*AIM:* Reproduce the span that opens at the line containing "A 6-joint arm" and closes at the line containing "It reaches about", both lines included, without alteration and without any other line.

-- Begin SOURCE EXCERPT --

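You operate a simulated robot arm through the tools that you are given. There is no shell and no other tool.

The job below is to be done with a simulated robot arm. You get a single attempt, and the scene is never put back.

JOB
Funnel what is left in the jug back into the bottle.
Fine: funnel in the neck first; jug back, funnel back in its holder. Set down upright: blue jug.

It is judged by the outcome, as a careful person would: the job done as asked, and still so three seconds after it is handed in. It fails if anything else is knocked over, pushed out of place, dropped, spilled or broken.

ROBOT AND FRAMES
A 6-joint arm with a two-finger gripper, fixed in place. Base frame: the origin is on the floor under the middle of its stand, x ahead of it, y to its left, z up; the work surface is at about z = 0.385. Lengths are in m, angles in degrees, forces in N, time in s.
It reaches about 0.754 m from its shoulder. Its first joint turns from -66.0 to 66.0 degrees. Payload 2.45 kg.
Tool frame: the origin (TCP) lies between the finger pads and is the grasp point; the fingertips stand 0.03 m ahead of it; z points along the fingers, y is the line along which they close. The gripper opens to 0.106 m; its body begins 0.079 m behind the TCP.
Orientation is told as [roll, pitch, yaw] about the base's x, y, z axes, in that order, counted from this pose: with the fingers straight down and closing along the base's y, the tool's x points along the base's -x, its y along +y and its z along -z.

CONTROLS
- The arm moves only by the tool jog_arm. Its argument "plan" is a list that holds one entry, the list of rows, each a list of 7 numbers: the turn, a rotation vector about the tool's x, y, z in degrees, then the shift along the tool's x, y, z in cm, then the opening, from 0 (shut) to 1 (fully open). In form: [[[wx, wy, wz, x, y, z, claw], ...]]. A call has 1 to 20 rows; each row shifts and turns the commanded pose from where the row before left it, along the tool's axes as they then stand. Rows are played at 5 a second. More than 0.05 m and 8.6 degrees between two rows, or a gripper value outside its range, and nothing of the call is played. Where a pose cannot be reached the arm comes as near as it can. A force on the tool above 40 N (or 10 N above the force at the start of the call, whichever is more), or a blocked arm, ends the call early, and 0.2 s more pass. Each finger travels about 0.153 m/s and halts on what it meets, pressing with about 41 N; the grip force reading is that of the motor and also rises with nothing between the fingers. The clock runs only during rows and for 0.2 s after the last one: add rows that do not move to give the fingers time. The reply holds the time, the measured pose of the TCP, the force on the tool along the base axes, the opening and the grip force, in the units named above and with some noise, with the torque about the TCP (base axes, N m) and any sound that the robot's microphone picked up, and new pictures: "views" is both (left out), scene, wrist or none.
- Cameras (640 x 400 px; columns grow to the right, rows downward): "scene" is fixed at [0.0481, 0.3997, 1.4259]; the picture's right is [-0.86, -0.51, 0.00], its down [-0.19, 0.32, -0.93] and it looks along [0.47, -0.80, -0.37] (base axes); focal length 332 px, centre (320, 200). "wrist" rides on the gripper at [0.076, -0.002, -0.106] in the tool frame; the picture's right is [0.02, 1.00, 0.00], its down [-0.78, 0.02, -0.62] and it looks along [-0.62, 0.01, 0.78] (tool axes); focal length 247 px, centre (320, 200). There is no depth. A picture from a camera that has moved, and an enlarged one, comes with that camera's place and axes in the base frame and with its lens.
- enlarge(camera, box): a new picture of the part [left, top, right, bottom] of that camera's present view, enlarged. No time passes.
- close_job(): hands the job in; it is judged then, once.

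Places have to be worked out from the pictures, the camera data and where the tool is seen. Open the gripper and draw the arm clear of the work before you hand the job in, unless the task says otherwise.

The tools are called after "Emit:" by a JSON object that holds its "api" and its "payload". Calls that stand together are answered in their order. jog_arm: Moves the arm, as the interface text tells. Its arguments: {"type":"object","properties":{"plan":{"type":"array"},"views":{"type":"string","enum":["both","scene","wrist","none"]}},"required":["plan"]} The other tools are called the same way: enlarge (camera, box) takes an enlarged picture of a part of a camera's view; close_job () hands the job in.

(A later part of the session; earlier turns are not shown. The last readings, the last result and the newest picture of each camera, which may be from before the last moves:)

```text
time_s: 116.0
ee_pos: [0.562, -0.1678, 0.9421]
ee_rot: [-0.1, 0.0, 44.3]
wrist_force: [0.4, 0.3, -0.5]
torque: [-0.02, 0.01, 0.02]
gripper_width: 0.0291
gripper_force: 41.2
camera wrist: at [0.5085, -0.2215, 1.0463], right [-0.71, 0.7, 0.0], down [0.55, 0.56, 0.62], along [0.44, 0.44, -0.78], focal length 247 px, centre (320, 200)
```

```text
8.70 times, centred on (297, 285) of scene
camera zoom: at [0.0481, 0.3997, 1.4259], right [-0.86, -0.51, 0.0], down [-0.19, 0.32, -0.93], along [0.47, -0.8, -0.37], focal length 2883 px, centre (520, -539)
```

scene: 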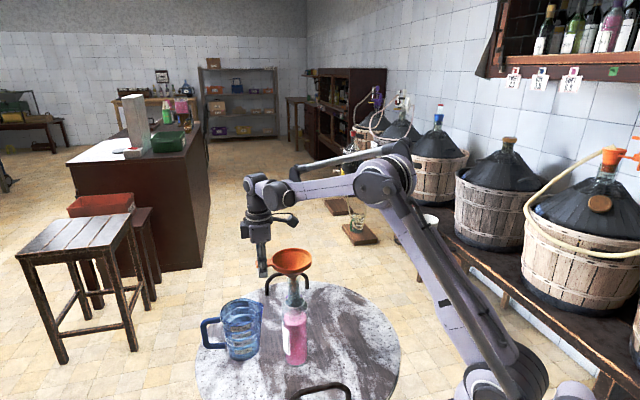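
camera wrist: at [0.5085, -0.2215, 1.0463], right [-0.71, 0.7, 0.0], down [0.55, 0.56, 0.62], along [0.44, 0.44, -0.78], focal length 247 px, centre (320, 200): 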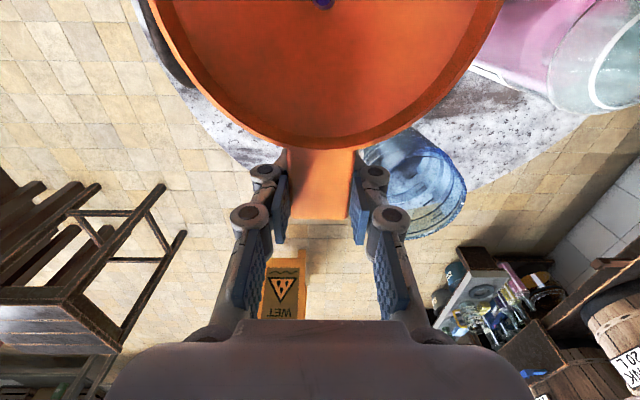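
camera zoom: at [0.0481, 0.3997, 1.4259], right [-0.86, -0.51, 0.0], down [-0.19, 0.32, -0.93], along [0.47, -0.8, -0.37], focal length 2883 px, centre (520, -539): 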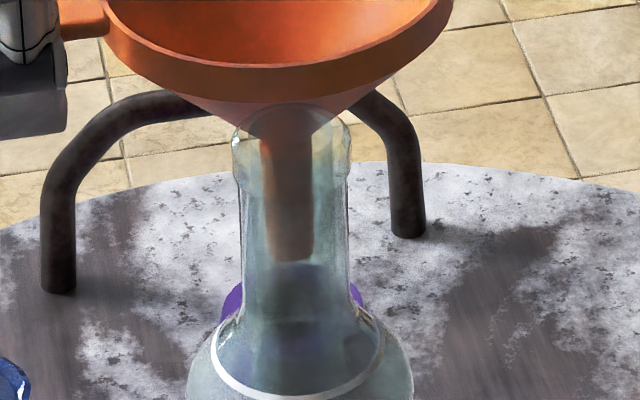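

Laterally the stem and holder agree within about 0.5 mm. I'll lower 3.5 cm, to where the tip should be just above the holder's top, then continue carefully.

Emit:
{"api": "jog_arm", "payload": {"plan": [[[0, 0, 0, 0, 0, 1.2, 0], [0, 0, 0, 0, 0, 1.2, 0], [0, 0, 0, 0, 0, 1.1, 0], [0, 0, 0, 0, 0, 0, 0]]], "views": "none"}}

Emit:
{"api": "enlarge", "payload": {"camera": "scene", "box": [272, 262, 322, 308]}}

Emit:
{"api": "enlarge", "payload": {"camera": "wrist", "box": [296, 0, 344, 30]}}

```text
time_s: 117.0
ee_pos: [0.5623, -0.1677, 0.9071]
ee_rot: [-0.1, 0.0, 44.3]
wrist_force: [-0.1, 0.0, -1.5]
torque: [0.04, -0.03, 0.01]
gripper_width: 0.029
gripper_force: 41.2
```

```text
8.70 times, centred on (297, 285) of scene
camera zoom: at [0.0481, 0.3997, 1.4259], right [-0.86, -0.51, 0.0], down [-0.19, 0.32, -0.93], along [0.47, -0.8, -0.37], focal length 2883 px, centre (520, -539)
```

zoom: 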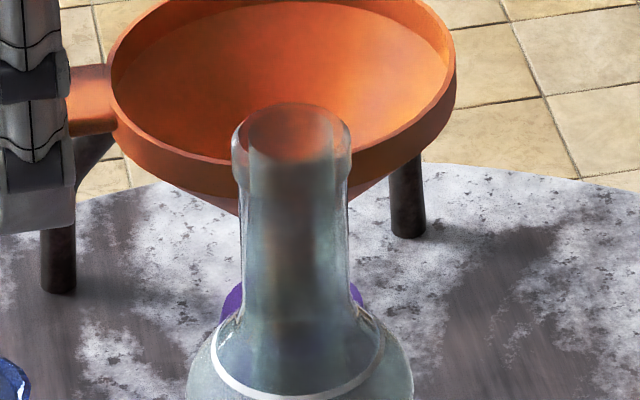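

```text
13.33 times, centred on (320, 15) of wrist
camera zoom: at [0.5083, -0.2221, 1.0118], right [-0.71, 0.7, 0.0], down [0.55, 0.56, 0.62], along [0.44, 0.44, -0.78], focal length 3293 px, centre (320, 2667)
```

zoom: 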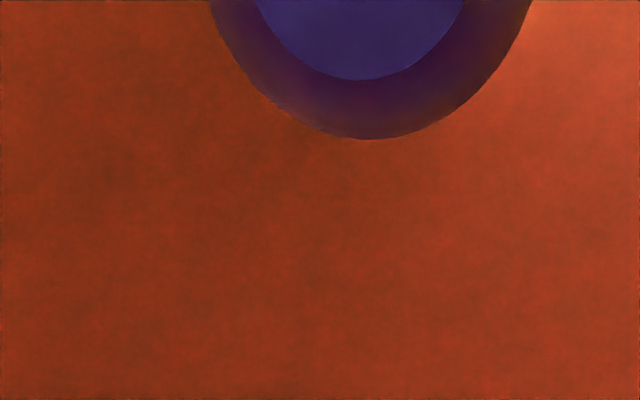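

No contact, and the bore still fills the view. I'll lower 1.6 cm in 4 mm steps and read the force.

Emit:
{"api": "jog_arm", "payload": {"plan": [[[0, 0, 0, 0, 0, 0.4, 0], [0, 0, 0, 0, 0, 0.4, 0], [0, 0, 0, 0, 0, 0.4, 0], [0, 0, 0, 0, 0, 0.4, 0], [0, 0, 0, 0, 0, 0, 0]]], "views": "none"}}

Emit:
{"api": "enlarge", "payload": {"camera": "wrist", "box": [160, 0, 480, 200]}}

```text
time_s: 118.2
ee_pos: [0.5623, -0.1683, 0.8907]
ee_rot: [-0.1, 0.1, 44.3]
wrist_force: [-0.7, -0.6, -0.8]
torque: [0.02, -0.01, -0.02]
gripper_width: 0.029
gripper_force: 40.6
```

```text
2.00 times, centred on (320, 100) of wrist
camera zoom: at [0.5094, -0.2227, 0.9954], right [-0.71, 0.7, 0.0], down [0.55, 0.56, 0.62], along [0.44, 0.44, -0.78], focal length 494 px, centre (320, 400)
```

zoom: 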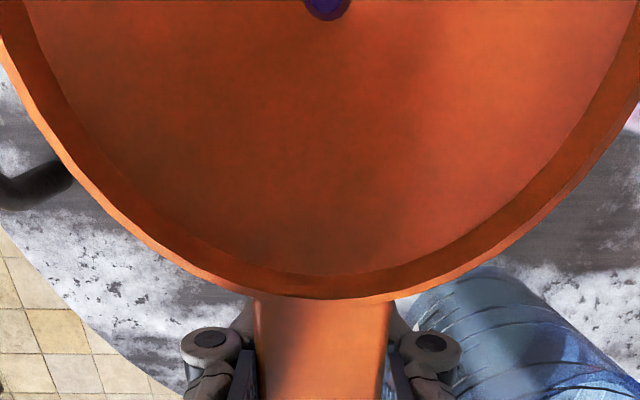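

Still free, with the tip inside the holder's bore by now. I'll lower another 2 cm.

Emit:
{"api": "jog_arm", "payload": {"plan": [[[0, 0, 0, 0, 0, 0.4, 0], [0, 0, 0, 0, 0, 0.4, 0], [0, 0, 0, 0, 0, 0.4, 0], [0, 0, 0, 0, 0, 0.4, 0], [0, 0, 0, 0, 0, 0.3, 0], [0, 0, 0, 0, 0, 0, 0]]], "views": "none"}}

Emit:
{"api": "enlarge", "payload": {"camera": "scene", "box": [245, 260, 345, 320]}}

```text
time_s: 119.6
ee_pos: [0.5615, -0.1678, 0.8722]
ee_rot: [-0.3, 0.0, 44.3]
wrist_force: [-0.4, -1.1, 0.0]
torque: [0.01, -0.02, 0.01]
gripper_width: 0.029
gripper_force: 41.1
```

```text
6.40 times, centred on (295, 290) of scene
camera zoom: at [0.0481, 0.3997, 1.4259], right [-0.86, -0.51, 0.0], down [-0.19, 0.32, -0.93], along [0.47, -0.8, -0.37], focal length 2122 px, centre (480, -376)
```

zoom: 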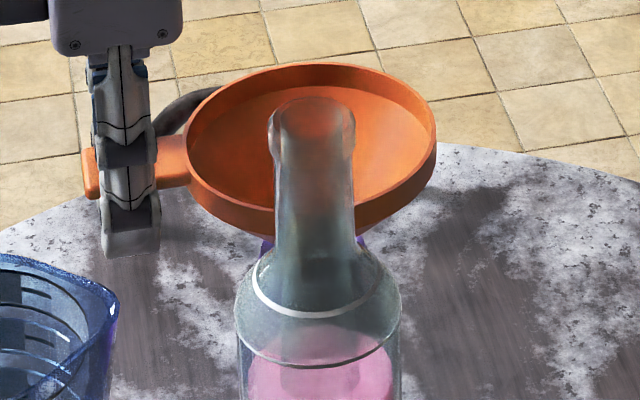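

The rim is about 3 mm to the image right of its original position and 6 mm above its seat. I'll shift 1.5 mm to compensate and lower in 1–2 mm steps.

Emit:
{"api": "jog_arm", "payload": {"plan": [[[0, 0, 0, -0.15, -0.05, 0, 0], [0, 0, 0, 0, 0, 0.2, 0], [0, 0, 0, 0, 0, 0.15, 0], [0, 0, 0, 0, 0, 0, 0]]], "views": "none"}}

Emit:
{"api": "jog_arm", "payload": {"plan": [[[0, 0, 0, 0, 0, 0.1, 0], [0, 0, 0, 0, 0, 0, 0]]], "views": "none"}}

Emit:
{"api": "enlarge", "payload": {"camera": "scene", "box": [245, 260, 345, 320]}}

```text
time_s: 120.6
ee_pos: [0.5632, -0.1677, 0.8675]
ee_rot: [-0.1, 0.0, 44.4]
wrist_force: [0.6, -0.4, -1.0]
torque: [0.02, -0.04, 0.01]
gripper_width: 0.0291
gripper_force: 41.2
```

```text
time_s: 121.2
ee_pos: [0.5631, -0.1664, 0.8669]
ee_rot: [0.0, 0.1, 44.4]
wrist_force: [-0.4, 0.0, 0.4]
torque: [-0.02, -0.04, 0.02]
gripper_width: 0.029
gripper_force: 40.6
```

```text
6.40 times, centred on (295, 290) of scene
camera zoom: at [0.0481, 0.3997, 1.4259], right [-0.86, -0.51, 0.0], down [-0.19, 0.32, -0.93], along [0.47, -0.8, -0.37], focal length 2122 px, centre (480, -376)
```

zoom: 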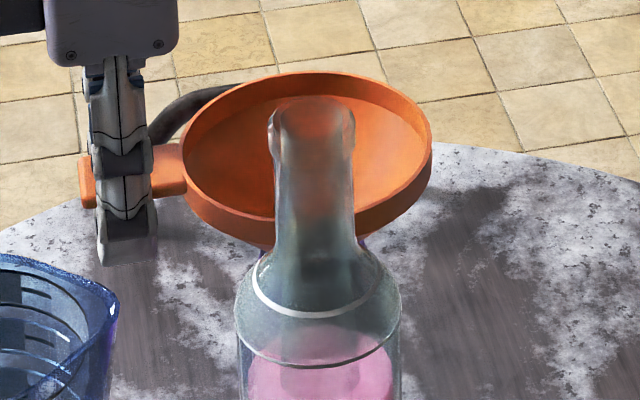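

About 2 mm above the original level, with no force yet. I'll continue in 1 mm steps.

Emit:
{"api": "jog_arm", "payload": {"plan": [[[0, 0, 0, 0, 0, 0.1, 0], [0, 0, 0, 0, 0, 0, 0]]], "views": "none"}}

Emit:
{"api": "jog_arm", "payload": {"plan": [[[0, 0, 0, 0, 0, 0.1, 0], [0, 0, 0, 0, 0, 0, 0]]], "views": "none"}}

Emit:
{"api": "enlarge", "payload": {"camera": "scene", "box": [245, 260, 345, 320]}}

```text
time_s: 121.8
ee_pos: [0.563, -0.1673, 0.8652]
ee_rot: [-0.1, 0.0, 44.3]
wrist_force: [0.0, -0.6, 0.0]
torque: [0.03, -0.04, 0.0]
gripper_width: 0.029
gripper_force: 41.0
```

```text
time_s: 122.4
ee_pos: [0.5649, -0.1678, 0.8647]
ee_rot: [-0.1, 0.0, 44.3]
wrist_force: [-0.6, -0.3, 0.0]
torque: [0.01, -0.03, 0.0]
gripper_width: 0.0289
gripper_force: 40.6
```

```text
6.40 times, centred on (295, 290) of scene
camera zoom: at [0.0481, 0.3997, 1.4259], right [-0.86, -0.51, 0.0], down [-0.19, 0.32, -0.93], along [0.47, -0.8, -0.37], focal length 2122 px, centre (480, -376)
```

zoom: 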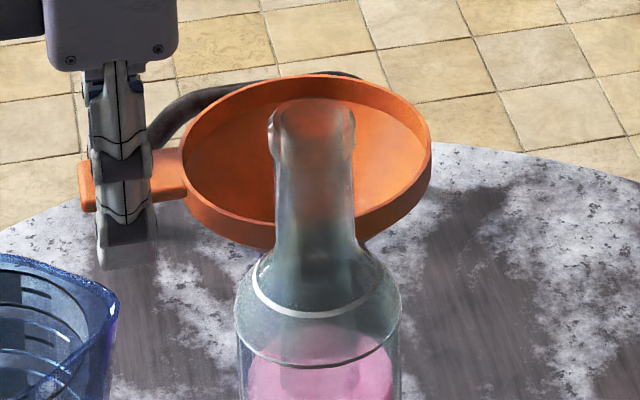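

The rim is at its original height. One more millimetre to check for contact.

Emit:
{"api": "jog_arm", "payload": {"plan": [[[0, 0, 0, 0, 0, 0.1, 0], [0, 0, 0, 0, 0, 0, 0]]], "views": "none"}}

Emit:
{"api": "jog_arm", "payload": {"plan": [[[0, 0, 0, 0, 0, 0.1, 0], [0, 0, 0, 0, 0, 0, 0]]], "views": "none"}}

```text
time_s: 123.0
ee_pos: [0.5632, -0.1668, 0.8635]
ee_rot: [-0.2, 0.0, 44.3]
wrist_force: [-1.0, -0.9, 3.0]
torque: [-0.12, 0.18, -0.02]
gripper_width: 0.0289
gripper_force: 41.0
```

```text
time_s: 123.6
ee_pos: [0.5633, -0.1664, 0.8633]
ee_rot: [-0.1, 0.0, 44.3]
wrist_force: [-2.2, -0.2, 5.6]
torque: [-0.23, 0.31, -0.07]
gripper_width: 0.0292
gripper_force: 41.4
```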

-- End SOURCE EXCERPT --

*OUTPUT FOR THIS EXERCISE:*
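A 6-joint arm with a two-finger gripper, fixed in place. Base frame: the origin is on the floor under the middle of its stand, x ahead of it, y to its left, z up; the work surface is at about z = 0.385. Lengths are in m, angles in degrees, forces in N, time in s.
It reaches about 0.754 m from its shoulder. Its first joint turns from -66.0 to 66.0 degrees. Payload 2.45 kg.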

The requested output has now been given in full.